One of these days I'm going to go look for Clarence's signature and to Mike, in case you ever happen to read this: I hope these photos of your city do it justice - from one river city to another.

Update | Oct. 18, 2017


  1. Love the photos! Sure wish Cincinnati had a subway boondoggle of our very own. Oh wait...

  2. COAST, glad you like the photos.

    In regards to the Cincinnati Subway, its only been a waste because shortsighted morons such as yourselves have kept it that way. Luckily, as we saw with Issue 9 and your multiple other defeats, people have stopped caring for your opinions and views. While you guys may not have to deal with traffic on a regular basis, considering most of your members don't have real jobs, people here are getting sick at our lack of transit options.

    Pittsburgh has a great system, easy to use, quick and all the outbound trains were packed during rush hour while the highways sat stagnant. You guys probably wouldn't understand how other cities work though, hell you can't even tell the difference between a streetcar or trolley. Integrity isn't really your group's stron suit though.

  3. Nice to see that you met the famous Pittsburgh cotton candy guy! That guy is classic and apparently works for both the Pens and the Bucks. Seeing as you're a hockey fan, I'd highly recommend a pilgrimage up to see the Pens some time. Definitely worth the trip.

  4. Patrick, that dude was awesome. I think my family bought $20 worth of Lemonade from him simply because his yell was so cool. I'd love to go see a Pens game, wish I couldn've seen the igloo before the team moved out or do they have one more season there?

  5. I completely agree with you that Pittsburgh feels like Cincinnati in an alternate universe. You notice similarities all over the city. I need to get back there some time.

  6. Great Pics! Went to Pittsburgh once, loved the historical atmosphere. Mt Washington seemed to be way higher than Mt. Adams to me. One of my faves was the many churches downtown that have been restored & used for other purposes. Had brunch at one that was turned into a brewery & resturant, great beer! Would be great if along with street cars we could also get back to some inclines. Beth

  7. Unfortunately, the igloo closed this year. I actually got to go to the final game by happenstance. It was a great venue.... very dirty, very cramped... it was a lot like the Gardens in a way. I'm sure the CEC will be great, but I like watching sports in gross places. I really miss Riverfront Stadium...

  8. @Travis, I was really impressed and I'll be much as I love Cincinnati, Pittsburgh will be one of the places I will eventually look for work in, even if temporary. If only the Pirates were decent...
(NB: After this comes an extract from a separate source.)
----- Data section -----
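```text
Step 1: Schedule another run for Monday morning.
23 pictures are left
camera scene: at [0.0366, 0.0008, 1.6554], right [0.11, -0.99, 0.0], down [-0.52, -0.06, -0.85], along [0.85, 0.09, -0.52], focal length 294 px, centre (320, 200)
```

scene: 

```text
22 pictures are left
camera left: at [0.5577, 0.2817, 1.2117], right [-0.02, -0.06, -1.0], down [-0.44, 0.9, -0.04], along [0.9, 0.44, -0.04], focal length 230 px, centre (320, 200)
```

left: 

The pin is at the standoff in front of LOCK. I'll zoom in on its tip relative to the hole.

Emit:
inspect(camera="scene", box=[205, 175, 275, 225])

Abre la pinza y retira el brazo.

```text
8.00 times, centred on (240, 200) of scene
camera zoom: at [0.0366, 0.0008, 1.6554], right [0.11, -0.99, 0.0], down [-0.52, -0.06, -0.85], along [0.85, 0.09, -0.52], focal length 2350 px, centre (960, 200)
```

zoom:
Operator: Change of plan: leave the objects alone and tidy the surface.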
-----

    @Beth, thanks for checking out the pictures. I think you're right that Mt. Washington is higher than Mt. Adams. A return of an incline to Cincinnati would be amazing. Maybe from the new casino up to the hilltop? :)

    @Patrick, sad to hear that it was the igloo's last season, I hear there are a few attempts to keep it around, it would be nice to hang on to it. I agree with you about the gritty stadiums of that era. As much as I love GABP, so many great memories from Riverfront. I need to find the video my dad shot from Mt. Adams of when they imploded it.

  9. Very good pics, as usual! I've made my first and only Pittsburgh visit (so far) in Feb. 2006, mainly to see a Pens game at the now closed "Igloo," which the hotel I stayed in overlooked. It also happened to be the same weekend the Steelers were in Detroit for Super Bowl XL. The Pens lost that game to the Isles in a shootout, but the fans were still in high spirits for that other black and gold team of theirs.

    Anyhow, one thing I was amazed with in Pittsburgh was the presence of a large, historic department store, Kaufmann's (now part of Macy's) - 11 stories and more, still in business. Cincinnati's last big store (Shillito's/Lazarus on 7th) closed in the mid 90s, and the original Lazarus of Columbus closed up in '04.

    I'd love to make it back to Pittsburgh sometime, maybe Kennywood, or PNC Park, or even the new Penguins arena. The new place doesn't come off as an architectural landmark like the old Arena has been, but it'll be a boon to the city and one of hockey's great teams!

    I'll probably get some heat saying this, Pittsburgh makes me think of Cincinnati, but run by thinking people.

  10. Tom, good to hear from you buddy.

    Your last statement is spot on. In many ways, Pittsburgh is like a "Cincinnati done right." Pittsburgh didn't have dissatisfaction of crack pots like Tom Luken and the first commenters to try and ruin it.

  11. Pittsburgh also went through many hardships with the semi-collapse of the steel industry over the past 40 years and has managed reinvent itself into a modern city, rather than sit stagnant while the world moved on without it. It is critical for the future success of Cincinnati to follow suit, rather than remain a city that's "10 years behind." Urban decay isn't going to wait on bureaucracy...

  12. Ronnie, your pictures and posts are never boring. And it pains me to say it but I kind of miss Pittsburgh.
    When we lived on the south side of Youngstown we were an hour out of downtown Pittsburgh and went often.
    There is nothing like shooting out of the Fort Pitt Tunnel and having downtown Pittsburgh and the the three rivers explode into view.

  13. I've only been through Pittsburgh one time, and it was litteraly a drive-through trip. But, one of my first thoughts upon moving to Cincinnati was that it was an awful lot like Pittsburgh. I'm glad I didn't imagine that!

  14. Ronny, you still owe a photo trip lol. But yet again I hate you for your amazing pictures. I haven't been back in PA for an extended time for 15 or so years. I feel the need to take another road trip now.

    And I completely agree with 1. the incline. that would just be... amazing! and 2. Cincy is slowing becoming more and more behind on the times. I mean the Brent Spence bridge fiasco is a prime example... Cincy seems to wait until its too late to do something about a problem... :-/

  15. I am tyler blume i just wanted to say your site really inspired me to get into photography i recently moved from indianapolis to a rural community in south alabama called Slocomb there is a haunted abandone house next to mine i got the courage to go in at night with a freind and take really great photos witha disposable camera i bought at the dollar store thank you and continue the good work

  16. Tyler, thanks for the kind words. Keep exploring and be safe. =

  17. Replies
    1. Good to hear man, hope you're doing well!